Con una borsa di specializzazione post laurea si reca, per conto
dell’Università dell’Aquila, per la seconda volta a University
College London, dove consegue un dottorato di ricerca e dove inizia
ad insegnare. Si dedica a ricerche su Byron, sui viaggiatori
inglesi in Abruzzo, sull’emigrazione italiana in Inghilterra, sulla
società inglese nell’Ottocento, sulla collezione delle antichità
per i musei inglesi. Sposata con Barnaby Gunning, architetto e
designer, restaura la sua casa dell’Aquila e vi va ad abitare con
la famiglia fino al terremoto.
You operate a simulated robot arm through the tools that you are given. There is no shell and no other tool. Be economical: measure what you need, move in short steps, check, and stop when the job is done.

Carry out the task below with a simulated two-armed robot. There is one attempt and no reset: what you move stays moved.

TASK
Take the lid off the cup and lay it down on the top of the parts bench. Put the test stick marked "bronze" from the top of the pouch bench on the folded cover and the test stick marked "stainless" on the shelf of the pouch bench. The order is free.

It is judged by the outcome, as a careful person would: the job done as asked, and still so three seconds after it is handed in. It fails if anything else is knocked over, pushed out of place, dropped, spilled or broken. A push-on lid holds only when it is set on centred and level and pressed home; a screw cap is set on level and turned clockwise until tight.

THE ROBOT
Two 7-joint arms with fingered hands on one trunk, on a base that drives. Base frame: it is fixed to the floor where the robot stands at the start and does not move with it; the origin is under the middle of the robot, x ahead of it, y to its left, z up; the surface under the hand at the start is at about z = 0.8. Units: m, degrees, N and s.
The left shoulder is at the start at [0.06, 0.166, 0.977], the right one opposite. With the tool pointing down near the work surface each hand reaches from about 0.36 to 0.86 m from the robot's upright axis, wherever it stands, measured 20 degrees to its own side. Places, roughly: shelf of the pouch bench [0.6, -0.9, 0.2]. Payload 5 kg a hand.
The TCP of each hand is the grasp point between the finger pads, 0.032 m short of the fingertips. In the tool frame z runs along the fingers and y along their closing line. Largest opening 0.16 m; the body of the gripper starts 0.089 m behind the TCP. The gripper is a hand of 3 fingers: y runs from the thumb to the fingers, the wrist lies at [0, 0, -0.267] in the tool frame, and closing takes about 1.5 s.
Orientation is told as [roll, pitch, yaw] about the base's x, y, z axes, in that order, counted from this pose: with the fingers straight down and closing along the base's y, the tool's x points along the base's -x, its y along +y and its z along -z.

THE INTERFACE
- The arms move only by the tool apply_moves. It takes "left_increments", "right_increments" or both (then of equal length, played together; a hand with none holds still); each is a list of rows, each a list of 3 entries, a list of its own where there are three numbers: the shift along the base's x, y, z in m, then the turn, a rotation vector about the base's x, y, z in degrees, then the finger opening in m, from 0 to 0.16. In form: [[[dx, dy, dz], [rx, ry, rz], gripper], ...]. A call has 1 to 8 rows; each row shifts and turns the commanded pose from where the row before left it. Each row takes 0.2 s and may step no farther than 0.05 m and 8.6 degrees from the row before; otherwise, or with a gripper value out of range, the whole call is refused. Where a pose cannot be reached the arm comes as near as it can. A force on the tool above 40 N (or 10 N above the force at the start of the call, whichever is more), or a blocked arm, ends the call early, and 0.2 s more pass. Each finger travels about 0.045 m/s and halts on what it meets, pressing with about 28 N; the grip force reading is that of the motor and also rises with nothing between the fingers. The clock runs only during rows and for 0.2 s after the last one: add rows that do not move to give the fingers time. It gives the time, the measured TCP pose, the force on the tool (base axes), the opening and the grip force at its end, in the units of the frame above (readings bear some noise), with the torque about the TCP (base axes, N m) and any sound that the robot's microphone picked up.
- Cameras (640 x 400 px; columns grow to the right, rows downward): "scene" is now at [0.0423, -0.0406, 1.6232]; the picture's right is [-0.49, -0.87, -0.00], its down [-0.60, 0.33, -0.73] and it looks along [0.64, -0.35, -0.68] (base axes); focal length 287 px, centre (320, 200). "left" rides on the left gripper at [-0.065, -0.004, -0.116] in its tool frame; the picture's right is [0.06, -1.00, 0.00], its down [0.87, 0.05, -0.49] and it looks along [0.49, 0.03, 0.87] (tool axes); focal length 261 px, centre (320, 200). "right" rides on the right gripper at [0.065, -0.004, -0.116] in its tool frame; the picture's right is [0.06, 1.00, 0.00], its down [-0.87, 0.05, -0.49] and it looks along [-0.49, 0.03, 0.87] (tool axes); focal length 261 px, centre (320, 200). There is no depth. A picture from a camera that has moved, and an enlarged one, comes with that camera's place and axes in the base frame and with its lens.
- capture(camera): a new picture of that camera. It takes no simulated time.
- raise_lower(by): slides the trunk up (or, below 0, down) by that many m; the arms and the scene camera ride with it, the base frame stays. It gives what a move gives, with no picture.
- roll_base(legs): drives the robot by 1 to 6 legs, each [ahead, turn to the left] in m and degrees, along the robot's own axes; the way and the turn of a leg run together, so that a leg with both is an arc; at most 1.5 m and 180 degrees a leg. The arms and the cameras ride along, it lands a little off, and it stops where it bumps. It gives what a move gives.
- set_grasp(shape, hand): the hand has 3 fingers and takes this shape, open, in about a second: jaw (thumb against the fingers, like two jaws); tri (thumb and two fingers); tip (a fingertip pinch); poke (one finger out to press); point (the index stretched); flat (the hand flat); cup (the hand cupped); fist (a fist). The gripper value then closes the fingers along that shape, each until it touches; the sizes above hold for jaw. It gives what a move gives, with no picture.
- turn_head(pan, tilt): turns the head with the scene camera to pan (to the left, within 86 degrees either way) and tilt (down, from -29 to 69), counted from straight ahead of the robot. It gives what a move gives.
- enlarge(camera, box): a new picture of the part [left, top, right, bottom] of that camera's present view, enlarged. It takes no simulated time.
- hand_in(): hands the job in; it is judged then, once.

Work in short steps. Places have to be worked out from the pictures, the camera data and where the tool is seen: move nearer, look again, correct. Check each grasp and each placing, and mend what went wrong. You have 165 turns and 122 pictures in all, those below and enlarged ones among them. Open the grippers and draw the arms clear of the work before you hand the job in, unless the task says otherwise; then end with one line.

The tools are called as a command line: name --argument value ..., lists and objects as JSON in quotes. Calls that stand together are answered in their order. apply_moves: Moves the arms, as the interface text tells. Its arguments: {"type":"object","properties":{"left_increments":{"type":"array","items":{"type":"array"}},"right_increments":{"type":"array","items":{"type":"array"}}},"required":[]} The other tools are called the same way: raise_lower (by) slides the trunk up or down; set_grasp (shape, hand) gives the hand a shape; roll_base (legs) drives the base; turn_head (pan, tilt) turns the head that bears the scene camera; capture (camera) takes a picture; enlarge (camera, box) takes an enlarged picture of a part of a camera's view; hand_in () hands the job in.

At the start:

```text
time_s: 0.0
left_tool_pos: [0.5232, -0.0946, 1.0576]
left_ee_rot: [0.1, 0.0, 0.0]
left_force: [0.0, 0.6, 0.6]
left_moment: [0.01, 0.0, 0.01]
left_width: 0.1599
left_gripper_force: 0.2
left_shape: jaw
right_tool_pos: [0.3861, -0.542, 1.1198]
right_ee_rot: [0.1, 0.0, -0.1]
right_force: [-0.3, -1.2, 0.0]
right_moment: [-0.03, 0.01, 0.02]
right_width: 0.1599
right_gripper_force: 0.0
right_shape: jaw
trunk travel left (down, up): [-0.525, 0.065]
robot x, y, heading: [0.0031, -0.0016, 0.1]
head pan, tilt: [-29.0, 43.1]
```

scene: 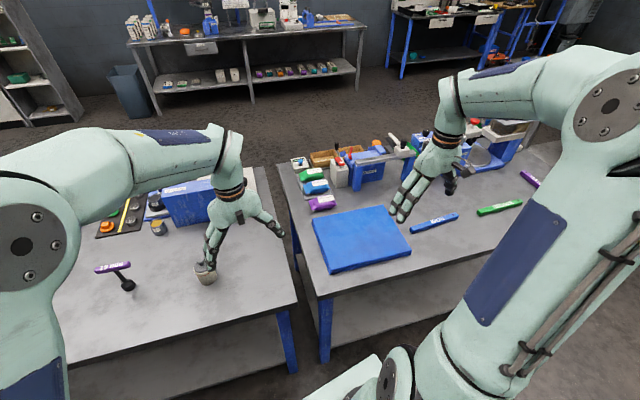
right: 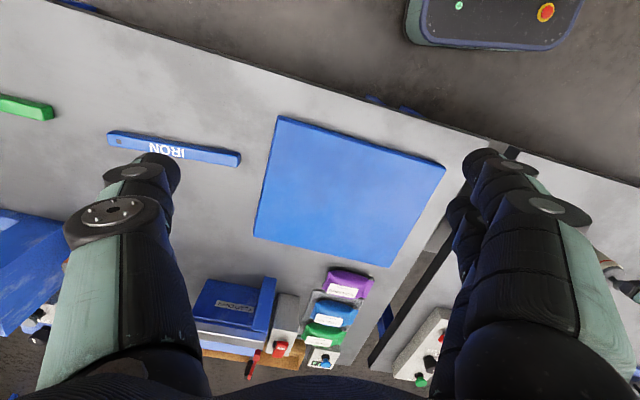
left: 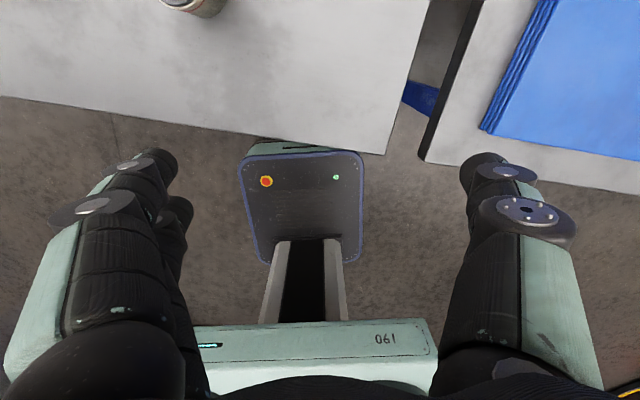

Dal 2007 ritorna a vivere a Londra
dove continua le sue ricerche sul ruolo della diplomazia nella
collezione delle antichità. Nel 2009 esce il suo libro The
British Consular Service in the Aegean and the Collection of
Antiquities for the British Museum,
edito da Ashgate che riceve un ampio numero di recensioni. Si
dedica con il marito ad un progetto per far conoscere all’Italia ed
al mondo le vere condizioni della città dell’Aquila a seguito del
terremoto del 6 Aprile 2009. Dal settembre 2014 torna ad insegnare
presso il dipartimento di Storia della University College London
dove, dal settembre 2015, inaugura il proprio corso “Collecting
for the Nation. Amateurs, collectors and diplomats: a history of
museum formation”.
Nominata dall’ANFE delegata per l’emigrazione italiana in Gran
Bretagna, si sta occupando di rimettere insieme le fila
dell’associazionismo italiano in quel Paese.